Material
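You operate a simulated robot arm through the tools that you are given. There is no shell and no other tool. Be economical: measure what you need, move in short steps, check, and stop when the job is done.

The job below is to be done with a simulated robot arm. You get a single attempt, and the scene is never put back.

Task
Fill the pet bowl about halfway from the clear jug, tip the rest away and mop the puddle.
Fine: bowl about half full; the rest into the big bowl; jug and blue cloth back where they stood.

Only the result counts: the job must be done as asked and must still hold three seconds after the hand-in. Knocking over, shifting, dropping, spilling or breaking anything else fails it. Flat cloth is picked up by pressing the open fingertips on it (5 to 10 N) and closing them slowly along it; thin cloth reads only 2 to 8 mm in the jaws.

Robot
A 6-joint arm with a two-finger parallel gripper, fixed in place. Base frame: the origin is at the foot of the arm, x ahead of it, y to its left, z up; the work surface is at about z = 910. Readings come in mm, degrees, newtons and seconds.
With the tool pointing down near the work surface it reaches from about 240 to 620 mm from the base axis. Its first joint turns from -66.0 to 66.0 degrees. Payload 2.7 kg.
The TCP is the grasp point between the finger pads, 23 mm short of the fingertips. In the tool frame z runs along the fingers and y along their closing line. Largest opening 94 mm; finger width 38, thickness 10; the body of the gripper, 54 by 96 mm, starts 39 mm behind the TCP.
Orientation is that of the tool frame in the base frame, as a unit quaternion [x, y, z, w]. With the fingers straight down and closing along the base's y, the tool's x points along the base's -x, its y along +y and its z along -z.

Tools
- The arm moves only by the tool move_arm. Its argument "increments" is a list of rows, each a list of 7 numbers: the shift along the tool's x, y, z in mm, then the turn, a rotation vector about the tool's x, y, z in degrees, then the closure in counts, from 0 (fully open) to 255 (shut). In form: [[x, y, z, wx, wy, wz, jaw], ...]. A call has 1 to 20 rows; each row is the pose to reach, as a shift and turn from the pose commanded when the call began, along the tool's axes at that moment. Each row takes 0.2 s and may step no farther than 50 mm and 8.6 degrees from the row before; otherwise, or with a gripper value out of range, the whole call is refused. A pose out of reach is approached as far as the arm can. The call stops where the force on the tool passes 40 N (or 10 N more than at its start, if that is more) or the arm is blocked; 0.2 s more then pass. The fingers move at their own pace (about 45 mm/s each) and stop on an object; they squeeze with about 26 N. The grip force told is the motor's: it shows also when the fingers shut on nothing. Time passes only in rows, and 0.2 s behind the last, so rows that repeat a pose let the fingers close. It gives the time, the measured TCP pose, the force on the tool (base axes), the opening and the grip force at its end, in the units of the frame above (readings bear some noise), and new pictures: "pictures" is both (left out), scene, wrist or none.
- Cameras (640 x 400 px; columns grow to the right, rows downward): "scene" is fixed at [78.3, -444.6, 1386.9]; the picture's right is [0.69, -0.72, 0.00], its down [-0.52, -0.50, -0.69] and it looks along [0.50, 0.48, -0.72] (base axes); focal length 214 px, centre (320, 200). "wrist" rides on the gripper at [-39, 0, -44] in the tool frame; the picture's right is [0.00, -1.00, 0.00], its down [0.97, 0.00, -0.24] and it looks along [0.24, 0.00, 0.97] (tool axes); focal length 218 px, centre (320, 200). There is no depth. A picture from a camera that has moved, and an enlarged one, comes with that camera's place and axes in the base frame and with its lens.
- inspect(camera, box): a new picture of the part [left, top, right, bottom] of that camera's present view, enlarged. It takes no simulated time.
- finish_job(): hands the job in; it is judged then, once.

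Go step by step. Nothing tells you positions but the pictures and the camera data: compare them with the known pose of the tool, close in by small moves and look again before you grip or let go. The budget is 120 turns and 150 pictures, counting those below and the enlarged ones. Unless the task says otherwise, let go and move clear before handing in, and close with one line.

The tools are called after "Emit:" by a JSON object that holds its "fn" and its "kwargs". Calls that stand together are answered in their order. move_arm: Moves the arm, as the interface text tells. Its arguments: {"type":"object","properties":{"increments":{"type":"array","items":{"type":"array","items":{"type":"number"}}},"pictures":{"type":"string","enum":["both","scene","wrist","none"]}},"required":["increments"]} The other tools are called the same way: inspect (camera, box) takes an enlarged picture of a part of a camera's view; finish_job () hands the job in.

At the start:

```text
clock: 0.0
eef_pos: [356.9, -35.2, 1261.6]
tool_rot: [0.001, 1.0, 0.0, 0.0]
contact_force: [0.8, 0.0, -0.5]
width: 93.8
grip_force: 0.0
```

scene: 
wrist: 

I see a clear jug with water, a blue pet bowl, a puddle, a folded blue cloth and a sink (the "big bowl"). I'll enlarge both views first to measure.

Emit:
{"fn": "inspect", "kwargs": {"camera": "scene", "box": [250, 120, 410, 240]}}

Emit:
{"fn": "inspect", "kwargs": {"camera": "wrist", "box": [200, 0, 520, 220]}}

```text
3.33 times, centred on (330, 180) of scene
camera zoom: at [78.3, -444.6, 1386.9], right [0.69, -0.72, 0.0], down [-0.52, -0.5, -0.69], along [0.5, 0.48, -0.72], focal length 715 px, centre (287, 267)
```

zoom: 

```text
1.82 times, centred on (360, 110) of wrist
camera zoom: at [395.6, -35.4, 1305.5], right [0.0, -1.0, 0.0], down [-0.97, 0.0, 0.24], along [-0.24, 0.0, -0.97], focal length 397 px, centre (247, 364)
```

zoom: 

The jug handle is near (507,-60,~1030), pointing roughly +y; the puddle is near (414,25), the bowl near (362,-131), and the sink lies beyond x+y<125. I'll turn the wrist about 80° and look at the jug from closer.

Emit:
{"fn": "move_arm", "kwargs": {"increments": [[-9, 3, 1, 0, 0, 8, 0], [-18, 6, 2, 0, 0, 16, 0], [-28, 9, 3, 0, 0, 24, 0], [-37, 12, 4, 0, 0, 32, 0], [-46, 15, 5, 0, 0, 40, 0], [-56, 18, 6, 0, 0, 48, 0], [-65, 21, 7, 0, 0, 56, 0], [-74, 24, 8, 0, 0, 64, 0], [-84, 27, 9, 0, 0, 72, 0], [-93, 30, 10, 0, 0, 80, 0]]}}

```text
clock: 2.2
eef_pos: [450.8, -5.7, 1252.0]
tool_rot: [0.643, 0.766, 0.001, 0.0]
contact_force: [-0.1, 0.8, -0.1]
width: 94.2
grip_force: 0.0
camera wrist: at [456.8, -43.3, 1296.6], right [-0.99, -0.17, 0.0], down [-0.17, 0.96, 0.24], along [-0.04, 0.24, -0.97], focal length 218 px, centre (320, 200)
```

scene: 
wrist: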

Directions for this task
Each line of the material should be echoed exactly.

Task solution
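You operate a simulated robot arm through the tools that you are given. There is no shell and no other tool. Be economical: measure what you need, move in short steps, check, and stop when the job is done.

The job below is to be done with a simulated robot arm. You get a single attempt, and the scene is never put back.

Task
Fill the pet bowl about halfway from the clear jug, tip the rest away and mop the puddle.
Fine: bowl about half full; the rest into the big bowl; jug and blue cloth back where they stood.

Only the result counts: the job must be done as asked and must still hold three seconds after the hand-in. Knocking over, shifting, dropping, spilling or breaking anything else fails it. Flat cloth is picked up by pressing the open fingertips on it (5 to 10 N) and closing them slowly along it; thin cloth reads only 2 to 8 mm in the jaws.

Robot
A 6-joint arm with a two-finger parallel gripper, fixed in place. Base frame: the origin is at the foot of the arm, x ahead of it, y to its left, z up; the work surface is at about z = 910. Readings come in mm, degrees, newtons and seconds.
With the tool pointing down near the work surface it reaches from about 240 to 620 mm from the base axis. Its first joint turns from -66.0 to 66.0 degrees. Payload 2.7 kg.
The TCP is the grasp point between the finger pads, 23 mm short of the fingertips. In the tool frame z runs along the fingers and y along their closing line. Largest opening 94 mm; finger width 38, thickness 10; the body of the gripper, 54 by 96 mm, starts 39 mm behind the TCP.
Orientation is that of the tool frame in the base frame, as a unit quaternion [x, y, z, w]. With the fingers straight down and closing along the base's y, the tool's x points along the base's -x, its y along +y and its z along -z.

Tools
- The arm moves only by the tool move_arm. Its argument "increments" is a list of rows, each a list of 7 numbers: the shift along the tool's x, y, z in mm, then the turn, a rotation vector about the tool's x, y, z in degrees, then the closure in counts, from 0 (fully open) to 255 (shut). In form: [[x, y, z, wx, wy, wz, jaw], ...]. A call has 1 to 20 rows; each row is the pose to reach, as a shift and turn from the pose commanded when the call began, along the tool's axes at that moment. Each row takes 0.2 s and may step no farther than 50 mm and 8.6 degrees from the row before; otherwise, or with a gripper value out of range, the whole call is refused. A pose out of reach is approached as far as the arm can. The call stops where the force on the tool passes 40 N (or 10 N more than at its start, if that is more) or the arm is blocked; 0.2 s more then pass. The fingers move at their own pace (about 45 mm/s each) and stop on an object; they squeeze with about 26 N. The grip force told is the motor's: it shows also when the fingers shut on nothing. Time passes only in rows, and 0.2 s behind the last, so rows that repeat a pose let the fingers close. It gives the time, the measured TCP pose, the force on the tool (base axes), the opening and the grip force at its end, in the units of the frame above (readings bear some noise), and new pictures: "pictures" is both (left out), scene, wrist or none.
- Cameras (640 x 400 px; columns grow to the right, rows downward): "scene" is fixed at [78.3, -444.6, 1386.9]; the picture's right is [0.69, -0.72, 0.00], its down [-0.52, -0.50, -0.69] and it looks along [0.50, 0.48, -0.72] (base axes); focal length 214 px, centre (320, 200). "wrist" rides on the gripper at [-39, 0, -44] in the tool frame; the picture's right is [0.00, -1.00, 0.00], its down [0.97, 0.00, -0.24] and it looks along [0.24, 0.00, 0.97] (tool axes); focal length 218 px, centre (320, 200). There is no depth. A picture from a camera that has moved, and an enlarged one, comes with that camera's place and axes in the base frame and with its lens.
- inspect(camera, box): a new picture of the part [left, top, right, bottom] of that camera's present view, enlarged. It takes no simulated time.
- finish_job(): hands the job in; it is judged then, once.

Go step by step. Nothing tells you positions but the pictures and the camera data: compare them with the known pose of the tool, close in by small moves and look again before you grip or let go. The budget is 120 turns and 150 pictures, counting those below and the enlarged ones. Unless the task says otherwise, let go and move clear before handing in, and close with one line.

The tools are called after "Emit:" by a JSON object that holds its "fn" and its "kwargs". Calls that stand together are answered in their order. move_arm: Moves the arm, as the interface text tells. Its arguments: {"type":"object","properties":{"increments":{"type":"array","items":{"type":"array","items":{"type":"number"}}},"pictures":{"type":"string","enum":["both","scene","wrist","none"]}},"required":["increments"]} The other tools are called the same way: inspect (camera, box) takes an enlarged picture of a part of a camera's view; finish_job () hands the job in.

At the start:

```text
clock: 0.0
eef_pos: [356.9, -35.2, 1261.6]
tool_rot: [0.001, 1.0, 0.0, 0.0]
contact_force: [0.8, 0.0, -0.5]
width: 93.8
grip_force: 0.0
```

scene: 
wrist: 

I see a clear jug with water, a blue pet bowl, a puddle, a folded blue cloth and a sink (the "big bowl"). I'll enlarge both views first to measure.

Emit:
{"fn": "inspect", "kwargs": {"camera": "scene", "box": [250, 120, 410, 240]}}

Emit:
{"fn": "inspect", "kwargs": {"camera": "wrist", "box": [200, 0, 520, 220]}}

```text
3.33 times, centred on (330, 180) of scene
camera zoom: at [78.3, -444.6, 1386.9], right [0.69, -0.72, 0.0], down [-0.52, -0.5, -0.69], along [0.5, 0.48, -0.72], focal length 715 px, centre (287, 267)
```

zoom: 

```text
1.82 times, centred on (360, 110) of wrist
camera zoom: at [395.6, -35.4, 1305.5], right [0.0, -1.0, 0.0], down [-0.97, 0.0, 0.24], along [-0.24, 0.0, -0.97], focal length 397 px, centre (247, 364)
```

zoom: 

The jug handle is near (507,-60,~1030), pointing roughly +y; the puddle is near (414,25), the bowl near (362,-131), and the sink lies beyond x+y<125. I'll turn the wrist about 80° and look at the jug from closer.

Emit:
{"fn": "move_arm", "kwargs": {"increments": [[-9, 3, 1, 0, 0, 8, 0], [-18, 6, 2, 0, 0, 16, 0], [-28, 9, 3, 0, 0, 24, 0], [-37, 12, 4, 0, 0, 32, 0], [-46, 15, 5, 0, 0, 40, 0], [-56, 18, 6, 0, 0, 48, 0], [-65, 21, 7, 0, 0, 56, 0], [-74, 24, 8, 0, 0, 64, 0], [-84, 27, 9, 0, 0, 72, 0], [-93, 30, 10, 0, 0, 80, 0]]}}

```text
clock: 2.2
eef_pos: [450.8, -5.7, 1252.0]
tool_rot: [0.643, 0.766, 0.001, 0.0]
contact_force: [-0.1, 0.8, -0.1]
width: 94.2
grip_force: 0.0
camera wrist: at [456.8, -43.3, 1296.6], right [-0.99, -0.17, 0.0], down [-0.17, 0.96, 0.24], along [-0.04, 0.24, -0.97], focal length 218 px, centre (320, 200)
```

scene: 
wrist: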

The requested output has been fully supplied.